**INFORMATION PROVIDED**
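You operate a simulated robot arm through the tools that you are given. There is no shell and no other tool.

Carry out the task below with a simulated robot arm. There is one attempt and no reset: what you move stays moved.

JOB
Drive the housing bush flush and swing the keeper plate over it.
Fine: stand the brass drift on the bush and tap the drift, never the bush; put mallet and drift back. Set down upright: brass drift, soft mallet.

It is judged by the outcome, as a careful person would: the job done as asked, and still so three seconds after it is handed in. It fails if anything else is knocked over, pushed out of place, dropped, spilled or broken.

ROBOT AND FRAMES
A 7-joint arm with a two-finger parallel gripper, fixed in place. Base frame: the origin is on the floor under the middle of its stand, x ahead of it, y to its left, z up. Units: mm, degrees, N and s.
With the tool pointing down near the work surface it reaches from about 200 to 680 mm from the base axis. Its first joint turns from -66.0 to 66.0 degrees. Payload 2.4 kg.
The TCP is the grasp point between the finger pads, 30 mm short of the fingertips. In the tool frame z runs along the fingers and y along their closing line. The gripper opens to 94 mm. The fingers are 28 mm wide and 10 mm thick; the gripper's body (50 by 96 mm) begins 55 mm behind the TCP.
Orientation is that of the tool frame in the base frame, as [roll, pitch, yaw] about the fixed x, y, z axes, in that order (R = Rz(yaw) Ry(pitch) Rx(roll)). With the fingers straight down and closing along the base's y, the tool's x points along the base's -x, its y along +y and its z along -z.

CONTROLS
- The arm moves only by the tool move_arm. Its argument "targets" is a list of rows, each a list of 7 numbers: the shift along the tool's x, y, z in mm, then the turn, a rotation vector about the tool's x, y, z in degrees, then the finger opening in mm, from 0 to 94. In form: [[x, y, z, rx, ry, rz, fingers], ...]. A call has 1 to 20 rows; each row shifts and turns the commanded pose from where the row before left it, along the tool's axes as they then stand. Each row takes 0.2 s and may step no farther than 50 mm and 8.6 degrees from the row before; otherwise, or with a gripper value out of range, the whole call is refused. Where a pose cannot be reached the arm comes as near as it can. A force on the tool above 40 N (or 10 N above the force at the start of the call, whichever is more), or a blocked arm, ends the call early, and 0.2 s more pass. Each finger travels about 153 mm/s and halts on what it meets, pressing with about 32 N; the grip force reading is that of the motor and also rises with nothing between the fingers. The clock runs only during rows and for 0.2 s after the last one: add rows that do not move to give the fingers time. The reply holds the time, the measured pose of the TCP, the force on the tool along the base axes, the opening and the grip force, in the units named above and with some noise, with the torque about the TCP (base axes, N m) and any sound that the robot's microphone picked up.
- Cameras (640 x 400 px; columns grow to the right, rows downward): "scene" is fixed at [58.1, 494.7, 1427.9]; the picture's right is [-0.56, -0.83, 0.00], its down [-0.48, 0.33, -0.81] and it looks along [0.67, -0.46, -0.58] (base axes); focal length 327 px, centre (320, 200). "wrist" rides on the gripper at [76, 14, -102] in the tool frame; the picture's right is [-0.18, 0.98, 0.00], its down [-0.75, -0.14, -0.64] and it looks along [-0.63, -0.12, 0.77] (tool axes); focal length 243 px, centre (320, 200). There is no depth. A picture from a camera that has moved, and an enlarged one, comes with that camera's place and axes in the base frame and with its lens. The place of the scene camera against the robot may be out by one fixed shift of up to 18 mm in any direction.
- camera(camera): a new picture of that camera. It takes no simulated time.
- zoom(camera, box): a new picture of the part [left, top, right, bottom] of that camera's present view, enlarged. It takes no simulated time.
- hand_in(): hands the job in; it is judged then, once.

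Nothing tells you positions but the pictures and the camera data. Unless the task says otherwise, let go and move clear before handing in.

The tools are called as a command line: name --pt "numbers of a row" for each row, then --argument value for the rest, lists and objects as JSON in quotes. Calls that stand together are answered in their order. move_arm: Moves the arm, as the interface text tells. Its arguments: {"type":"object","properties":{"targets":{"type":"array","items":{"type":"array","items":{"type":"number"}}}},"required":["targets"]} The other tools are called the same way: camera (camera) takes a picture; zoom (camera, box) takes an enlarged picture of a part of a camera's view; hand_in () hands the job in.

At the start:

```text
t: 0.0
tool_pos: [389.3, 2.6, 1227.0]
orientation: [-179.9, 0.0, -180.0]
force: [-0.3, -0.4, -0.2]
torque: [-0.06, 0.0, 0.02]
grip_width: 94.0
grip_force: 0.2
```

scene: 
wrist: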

**GOAL OF THE EXERCISE**
Take up the excerpt provided again after its last words.

**EXCERPT PROVIDED**
Ademais, cumpre registrar que foi lançado ato ordinatório na informação processual deste feito programando o mês de julgamento, com observância cronológica e preferências legais. Esse procedimento vem sendo adotado desde antes (2013) da vigência do novo CPC.
Da possibilidade de revisão dos benefícios concedidos:
Cuida-se de decidir acerca da regularidade da revisão e do procedimento administrativo que implicou em cancelamento do benefício, diante da suspeita de irregularidades na sua concessão.
A questão posta nos autos, portanto, abarca a discussão do princípio da legalidade. Este princípio, aliás, deve pautar a conduta do administrador público, pois somente poderá fazer aquilo que estiver expressamente autorizado em lei, ao contrário do particular detentor de autonomia de vontade. De salientar, ainda, que o aludido princípio está arrolado no artigo 37 da Constituição Federal, devendo, portanto, a Administração Pública direta ou indireta observá-lo.
Cumpre registrar que a Administração, em atenção ao referido princípio, pode e deve anular seus próprios atos quando eivados de vícios que os tornem ilegais, ou revogá-los, por motivo de conveniência ou oportunidade, respeitados os direitos adquiridos, e ressalvada, em todos os casos, a apreciação judicial. Essa, aliás, a posição jurisprudencial do STF há muito tempo consolidada e expressa nas Súmulas 346 e 473.
Nessa perspectiva, necessário encontrar o fundamento legal a autorizar o procedimento de revisão adotado pelo INSS em relação ao benefício da autora.

**EXERCISE ANSWER**
Pois bem, segundo a legislação de regência, o Ministério da Previdência Social e o INSS manterão programa permanente de revisão da concessão e da manutenção dos benefícios da Previdência Social, a fim de apurar irregularidades e falhas existentes (artigo 11 da Lei nº 10.666/2003). Ora, a referida previsão legal somente vem conferir a plena eficácia do principio da legalidade a qual o administrador público está vinculado. Em outras palavras, constatadas irregularidades na concessão ou manutenção de benefícios, está autorizado a revisar o ato, tal como havia sido preconizado nas súmulas do STF mencionadas.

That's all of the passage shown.